This course explores how innovation actually happens in the food industry, with a strong focus on food retail, technology, and sustainability. Moving beyond hygiene and safety fundamentals, learners will examine drivers of innovation, real-world challenges, and practical case studies that show how food systems evolve under pressure from consumers, regulation, cost, and climate impact.

The course takes a realistic view: innovation is not always shiny or radical — it is often incremental, constrained, and shaped by complex “wicked problems” such as food waste.

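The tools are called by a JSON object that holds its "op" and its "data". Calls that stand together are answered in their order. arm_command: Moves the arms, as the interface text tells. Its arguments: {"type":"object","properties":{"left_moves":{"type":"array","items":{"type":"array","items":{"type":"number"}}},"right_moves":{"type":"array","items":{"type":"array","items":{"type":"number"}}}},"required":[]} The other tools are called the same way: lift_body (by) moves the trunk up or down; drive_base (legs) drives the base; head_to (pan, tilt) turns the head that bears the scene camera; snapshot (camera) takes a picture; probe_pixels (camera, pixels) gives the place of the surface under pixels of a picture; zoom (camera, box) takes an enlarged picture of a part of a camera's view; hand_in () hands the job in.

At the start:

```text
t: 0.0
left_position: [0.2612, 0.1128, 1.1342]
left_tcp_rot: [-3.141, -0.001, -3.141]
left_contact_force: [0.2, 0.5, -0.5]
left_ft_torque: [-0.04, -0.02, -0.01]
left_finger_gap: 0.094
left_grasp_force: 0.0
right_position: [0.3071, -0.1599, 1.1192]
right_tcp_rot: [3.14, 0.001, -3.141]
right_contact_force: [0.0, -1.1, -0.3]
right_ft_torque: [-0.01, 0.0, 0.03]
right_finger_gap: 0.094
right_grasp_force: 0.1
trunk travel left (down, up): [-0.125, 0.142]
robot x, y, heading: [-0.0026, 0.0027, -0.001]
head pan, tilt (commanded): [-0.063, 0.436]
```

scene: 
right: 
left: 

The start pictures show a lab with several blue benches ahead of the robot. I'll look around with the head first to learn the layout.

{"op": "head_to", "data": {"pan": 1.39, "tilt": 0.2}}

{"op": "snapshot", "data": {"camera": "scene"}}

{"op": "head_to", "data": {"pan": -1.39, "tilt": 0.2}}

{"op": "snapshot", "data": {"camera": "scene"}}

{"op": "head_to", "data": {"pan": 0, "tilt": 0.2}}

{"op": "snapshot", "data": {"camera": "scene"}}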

Through applied examples, including a cold-chain case study and brewing technology, learners will develop the ability to analyse, evaluate, and propose innovation, not just describe it.


Core Learning Objectives

By the end of this course, you will be able to:

  • Explore different types of innovation and identify real-world examples.

  • Distinguish between incremental, radical, and disruptive innovation.

  • Analyse consumer needs that drive innovation in the food industry.

  • Reflect on a real cold chain innovation case study in food retail.

  • Identify key drivers and challenges shaping food retail innovation.

  • Explore how individuals, teams, and crowdsourcing contribute to innovation.

  • Assess the wicked problem of food waste and its complexity.

  • Propose and clearly summarise an innovative solution to food waste.

  • Research technical innovation in brewing and evaluate its impact.

  • Demonstrate understanding through a final assessment.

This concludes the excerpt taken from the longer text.